The following chapter presents the results obtained by comparing our implementation as described in chapter 3 to a reference implementation based on the implementation described by Li et al. (2012). Approximation rate of our implementation is also evaluated.

4.1

Hardware

The implementation was run on a Nvida GeForce GTX 970 GPU using CUDA 7.2 with compute capabilities 5.2. The GTX 970 card has a global memory size of 4 GiB, a processing power of 3494 GFLOPS and a shared memory size of 48 KiB. The CPU of the benchmarking computer was Intel Core i5-6600 Skylake a 4-core processor with clock frequency of 3.3 GHz.

4.2

Benchmarks

Our implementation of K-Nearest Neighbors using ellipsoidic distance was compared to a reference implementation based on the algorithm described by Li et al. (2012) using the same datasets for both implementations. The datasets used are Uniformly distributed random points in 3-d space, a set of 3-dimensional clusters of gaussian normal distribution, the Stanford Bunny and data points from the Photon Map when rendering a scene similar to the Cornell Box.

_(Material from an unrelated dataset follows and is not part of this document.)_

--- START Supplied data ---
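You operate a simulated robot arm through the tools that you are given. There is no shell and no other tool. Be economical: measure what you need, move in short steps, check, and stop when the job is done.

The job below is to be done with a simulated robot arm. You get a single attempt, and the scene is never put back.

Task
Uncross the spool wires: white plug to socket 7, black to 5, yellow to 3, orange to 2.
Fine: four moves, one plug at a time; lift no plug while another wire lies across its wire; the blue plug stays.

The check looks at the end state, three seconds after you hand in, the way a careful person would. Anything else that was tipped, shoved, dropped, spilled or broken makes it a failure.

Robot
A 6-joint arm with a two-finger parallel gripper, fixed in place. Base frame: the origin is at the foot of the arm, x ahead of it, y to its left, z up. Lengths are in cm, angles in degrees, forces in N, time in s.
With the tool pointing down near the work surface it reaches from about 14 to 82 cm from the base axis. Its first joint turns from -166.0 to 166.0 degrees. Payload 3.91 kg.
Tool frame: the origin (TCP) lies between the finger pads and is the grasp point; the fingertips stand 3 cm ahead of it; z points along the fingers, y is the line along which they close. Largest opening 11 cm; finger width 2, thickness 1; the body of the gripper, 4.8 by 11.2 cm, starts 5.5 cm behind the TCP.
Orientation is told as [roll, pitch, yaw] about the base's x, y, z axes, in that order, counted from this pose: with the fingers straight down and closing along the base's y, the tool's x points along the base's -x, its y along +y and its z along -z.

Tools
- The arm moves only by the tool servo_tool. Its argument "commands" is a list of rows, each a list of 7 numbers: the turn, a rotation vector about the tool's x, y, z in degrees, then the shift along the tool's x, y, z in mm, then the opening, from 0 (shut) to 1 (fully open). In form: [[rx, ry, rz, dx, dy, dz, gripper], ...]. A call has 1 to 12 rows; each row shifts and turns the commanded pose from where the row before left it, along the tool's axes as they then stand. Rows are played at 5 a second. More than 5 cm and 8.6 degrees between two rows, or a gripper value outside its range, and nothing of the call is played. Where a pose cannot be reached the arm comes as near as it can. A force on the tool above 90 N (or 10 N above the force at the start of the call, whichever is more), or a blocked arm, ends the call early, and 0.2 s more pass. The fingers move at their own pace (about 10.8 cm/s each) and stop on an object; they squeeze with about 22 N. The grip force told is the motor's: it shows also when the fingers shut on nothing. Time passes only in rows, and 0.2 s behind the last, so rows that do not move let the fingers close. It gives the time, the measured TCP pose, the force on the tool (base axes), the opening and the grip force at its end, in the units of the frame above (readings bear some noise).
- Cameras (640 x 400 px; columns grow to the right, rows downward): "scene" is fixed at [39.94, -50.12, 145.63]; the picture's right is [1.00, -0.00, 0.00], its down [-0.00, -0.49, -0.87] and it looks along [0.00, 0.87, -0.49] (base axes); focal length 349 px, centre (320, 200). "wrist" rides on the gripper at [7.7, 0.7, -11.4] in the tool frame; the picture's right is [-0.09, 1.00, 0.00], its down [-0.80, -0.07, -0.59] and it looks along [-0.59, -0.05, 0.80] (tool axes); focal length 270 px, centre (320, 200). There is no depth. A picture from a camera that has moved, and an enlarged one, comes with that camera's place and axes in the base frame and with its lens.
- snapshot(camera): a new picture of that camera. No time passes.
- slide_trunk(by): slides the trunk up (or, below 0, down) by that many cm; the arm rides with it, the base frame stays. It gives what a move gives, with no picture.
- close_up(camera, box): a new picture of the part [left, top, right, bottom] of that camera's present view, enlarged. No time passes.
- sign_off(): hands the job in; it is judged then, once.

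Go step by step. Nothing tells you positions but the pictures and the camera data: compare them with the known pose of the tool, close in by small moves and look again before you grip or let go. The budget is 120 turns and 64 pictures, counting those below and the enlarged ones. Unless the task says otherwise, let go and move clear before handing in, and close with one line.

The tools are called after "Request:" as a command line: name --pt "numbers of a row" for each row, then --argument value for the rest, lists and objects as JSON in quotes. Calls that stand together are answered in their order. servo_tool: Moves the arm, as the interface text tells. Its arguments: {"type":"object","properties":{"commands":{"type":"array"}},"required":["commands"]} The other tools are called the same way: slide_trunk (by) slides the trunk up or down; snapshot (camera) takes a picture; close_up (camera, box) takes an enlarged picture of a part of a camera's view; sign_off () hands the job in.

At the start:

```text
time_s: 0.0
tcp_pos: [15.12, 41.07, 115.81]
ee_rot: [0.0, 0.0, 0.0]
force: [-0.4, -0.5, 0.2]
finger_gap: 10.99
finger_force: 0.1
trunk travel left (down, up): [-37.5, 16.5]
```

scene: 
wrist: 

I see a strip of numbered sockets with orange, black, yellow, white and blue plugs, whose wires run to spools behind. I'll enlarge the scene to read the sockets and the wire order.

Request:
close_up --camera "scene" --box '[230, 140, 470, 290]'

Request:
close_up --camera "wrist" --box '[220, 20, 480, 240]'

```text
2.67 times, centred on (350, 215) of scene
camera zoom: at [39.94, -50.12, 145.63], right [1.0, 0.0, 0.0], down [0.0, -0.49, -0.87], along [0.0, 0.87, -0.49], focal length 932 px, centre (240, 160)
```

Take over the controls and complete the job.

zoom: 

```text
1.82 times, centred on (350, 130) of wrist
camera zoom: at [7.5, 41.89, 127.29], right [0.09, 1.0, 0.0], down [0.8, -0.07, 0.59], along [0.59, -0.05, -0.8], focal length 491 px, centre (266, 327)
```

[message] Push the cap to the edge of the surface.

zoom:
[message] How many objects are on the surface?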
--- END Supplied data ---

The results were compared varying the constant k, the constant λ, the compression rate, c, along the surface normal of the ellipsoidic search boundary introduced by our algorithm. Approximation rate of the algorithm was also compared to an implementation collecting the nearest neighbors exactly. The ellipsoidic search boundary of the exact implementation was assigned the same shape as the search boundary used in our implementation.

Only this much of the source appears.